The Article 78 petition makes several allegations, namely that:

  1. ORES improperly relied on a consulting firm which, according to the petition, had a conflict of interest in that it had provided or continues to provide project design and siting services to several renewable energy project developers in New York State as well as having drafted the wind siting guidelines for the American Wind Energy Association (now part of the American Clean Power Association) which, the petitioners argue, impacts the consulting firm’s ability to objectively consult on the sufficiency of the environmental safeguards.
  2. ORES did not adequately consider and address public comments. As part of this allegation, the petitioners claim that well over 5,000 public comments were submitted to ORES during the public comment period, yet ORES failed to make any substantive changes to the draft regulations before finalizing them in March.
  3. ORES mischaracterized its rulemaking under the State Environmental Quality Review Act (SEQRA) and failed to conduct a sufficient environmental review, specifically preparation of a robust environmental impact statement (EIS). The petitioners contend that the ORES regulations should have been classified as a “Type I” action as opposed to an “Unlisted” action, as they will permit projects to physically alter 10 or more acres of land, authorize wind turbines more than 100 feet tall, change the permitted use in certain zoning districts, and authorize nonagricultural use of lands in agricultural districts.
  4. Section 94-c of the NYS Executive Law and ORES’s regulations promulgated pursuant to Section 94-c violate the state constitutional local lawmaking power of host communities by enabling ORES to waive substantive requirements of local laws. Specifically, the petitioners argue both the legislature and ORES erred in creating the ability to waive substantive local law requirements on a case-by-case basis, as the law is not generally applicable “in both terms and effect.” They argue that doing so would violate the so-called “home rule” provision of the state constitution, which otherwise grants lawmaking power to local governments over matters of local concern.

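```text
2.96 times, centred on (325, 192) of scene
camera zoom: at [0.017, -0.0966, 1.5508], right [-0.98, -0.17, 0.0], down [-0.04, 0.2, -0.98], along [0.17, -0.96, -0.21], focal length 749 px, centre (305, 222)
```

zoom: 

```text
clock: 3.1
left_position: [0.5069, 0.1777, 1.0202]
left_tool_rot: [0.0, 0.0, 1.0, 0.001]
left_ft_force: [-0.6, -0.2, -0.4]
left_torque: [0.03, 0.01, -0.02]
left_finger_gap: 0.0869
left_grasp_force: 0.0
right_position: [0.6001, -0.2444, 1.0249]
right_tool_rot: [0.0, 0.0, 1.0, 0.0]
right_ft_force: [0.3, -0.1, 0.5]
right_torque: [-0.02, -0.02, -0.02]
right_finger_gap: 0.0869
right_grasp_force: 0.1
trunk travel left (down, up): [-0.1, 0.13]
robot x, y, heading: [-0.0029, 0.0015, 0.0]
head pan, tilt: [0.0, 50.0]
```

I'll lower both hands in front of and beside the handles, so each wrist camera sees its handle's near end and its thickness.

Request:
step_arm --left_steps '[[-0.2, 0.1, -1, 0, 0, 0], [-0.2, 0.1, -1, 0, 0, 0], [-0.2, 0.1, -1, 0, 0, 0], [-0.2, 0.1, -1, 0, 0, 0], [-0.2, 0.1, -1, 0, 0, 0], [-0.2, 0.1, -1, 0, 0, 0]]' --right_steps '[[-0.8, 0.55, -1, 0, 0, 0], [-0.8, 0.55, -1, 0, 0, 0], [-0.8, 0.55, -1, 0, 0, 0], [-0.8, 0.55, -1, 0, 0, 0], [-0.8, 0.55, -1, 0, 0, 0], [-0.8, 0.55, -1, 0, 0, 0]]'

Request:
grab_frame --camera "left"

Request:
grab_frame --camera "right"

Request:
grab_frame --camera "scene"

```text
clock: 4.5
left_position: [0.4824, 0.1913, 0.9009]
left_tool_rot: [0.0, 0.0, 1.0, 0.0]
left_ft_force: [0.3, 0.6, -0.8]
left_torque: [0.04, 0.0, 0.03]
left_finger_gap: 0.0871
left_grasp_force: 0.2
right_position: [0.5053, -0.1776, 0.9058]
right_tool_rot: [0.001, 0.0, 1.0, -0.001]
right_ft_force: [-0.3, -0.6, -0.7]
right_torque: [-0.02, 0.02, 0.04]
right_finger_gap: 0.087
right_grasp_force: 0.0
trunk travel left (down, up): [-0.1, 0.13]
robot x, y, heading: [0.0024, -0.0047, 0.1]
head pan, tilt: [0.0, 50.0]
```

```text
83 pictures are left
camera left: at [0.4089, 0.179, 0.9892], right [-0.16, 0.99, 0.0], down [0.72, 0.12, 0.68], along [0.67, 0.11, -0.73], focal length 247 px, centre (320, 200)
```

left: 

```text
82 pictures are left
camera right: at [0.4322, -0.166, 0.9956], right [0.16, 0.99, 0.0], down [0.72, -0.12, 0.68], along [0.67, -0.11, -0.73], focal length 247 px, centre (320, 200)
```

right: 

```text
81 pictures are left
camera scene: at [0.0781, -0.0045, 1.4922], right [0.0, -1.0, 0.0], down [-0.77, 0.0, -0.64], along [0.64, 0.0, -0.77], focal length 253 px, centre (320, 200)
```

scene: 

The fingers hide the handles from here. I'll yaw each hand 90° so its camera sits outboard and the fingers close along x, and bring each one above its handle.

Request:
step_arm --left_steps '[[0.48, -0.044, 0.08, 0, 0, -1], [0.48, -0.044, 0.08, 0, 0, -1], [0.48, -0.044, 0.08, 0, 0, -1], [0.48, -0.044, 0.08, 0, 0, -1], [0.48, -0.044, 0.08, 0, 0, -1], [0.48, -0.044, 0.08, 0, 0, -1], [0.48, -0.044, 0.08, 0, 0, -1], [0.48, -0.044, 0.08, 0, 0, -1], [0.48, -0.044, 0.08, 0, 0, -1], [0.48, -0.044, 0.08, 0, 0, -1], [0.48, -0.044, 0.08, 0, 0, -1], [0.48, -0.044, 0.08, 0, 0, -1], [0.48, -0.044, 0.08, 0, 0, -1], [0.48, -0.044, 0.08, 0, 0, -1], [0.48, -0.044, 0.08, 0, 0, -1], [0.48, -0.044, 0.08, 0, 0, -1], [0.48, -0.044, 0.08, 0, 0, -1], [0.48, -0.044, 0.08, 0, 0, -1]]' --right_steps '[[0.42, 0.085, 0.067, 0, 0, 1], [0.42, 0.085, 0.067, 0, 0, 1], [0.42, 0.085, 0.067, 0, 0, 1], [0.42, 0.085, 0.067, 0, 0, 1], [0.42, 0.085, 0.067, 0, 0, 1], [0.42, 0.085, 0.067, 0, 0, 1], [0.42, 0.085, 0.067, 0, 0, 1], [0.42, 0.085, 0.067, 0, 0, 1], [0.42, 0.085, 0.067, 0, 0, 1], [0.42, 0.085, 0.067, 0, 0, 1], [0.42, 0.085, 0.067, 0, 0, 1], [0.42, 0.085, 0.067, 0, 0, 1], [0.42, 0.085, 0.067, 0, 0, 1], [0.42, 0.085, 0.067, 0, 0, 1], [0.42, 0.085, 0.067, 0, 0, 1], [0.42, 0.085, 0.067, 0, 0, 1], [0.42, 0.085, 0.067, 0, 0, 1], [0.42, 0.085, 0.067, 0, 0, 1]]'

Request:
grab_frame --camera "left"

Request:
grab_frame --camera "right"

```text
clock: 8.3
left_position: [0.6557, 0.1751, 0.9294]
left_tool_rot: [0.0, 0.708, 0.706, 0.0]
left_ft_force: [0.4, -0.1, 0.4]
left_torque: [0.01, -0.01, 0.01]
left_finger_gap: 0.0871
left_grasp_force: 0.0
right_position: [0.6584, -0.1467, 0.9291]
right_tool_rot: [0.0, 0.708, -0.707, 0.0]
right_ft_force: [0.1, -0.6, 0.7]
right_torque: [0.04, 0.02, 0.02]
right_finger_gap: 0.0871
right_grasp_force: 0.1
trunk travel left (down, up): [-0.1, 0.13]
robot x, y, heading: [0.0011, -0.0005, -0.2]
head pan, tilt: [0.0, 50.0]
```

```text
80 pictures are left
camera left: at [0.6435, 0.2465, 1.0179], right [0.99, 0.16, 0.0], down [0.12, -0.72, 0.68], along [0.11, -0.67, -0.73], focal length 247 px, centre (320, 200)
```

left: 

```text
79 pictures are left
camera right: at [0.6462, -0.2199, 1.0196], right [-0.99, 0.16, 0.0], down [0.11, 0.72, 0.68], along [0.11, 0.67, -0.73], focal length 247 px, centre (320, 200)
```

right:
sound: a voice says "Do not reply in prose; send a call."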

The petitioners request that the court invalidate ORES’s existing regulations and require ORES to promulgate new regulations that are more protective of the environment and conscious of the interests of host communities.

To date, neither ORES nor any of the other state respondents have responded to the Article 78 petition. It is expected that they will do so and raise a number of procedural objections and substantive responses urging the court to dismiss the Article 78 petition in its entirety. In the meantime, there is no injunction that would prohibit ORES from proceeding to act in accordance with its currently effective regulations.

Barclay Damon’s attorneys will continue to monitor the lawsuit as it progresses and provide updates accordingly.

If you have any questions regarding the content of this alert, please contact Brenda Colella, Regulatory Practice Group Leader and Regulatory Practice Area co-chair, at bcolella@barclaydamon.com; Yvonne Hennessey, Environmental Practice Area chair, at yhennessey@barclaydamon.com; Ekin Senlet, Regulatory Practice Area co-chair at esenlet@barclaydamon.com, or David Solimeno, associate, at dsolimeno@barclaydamon.com.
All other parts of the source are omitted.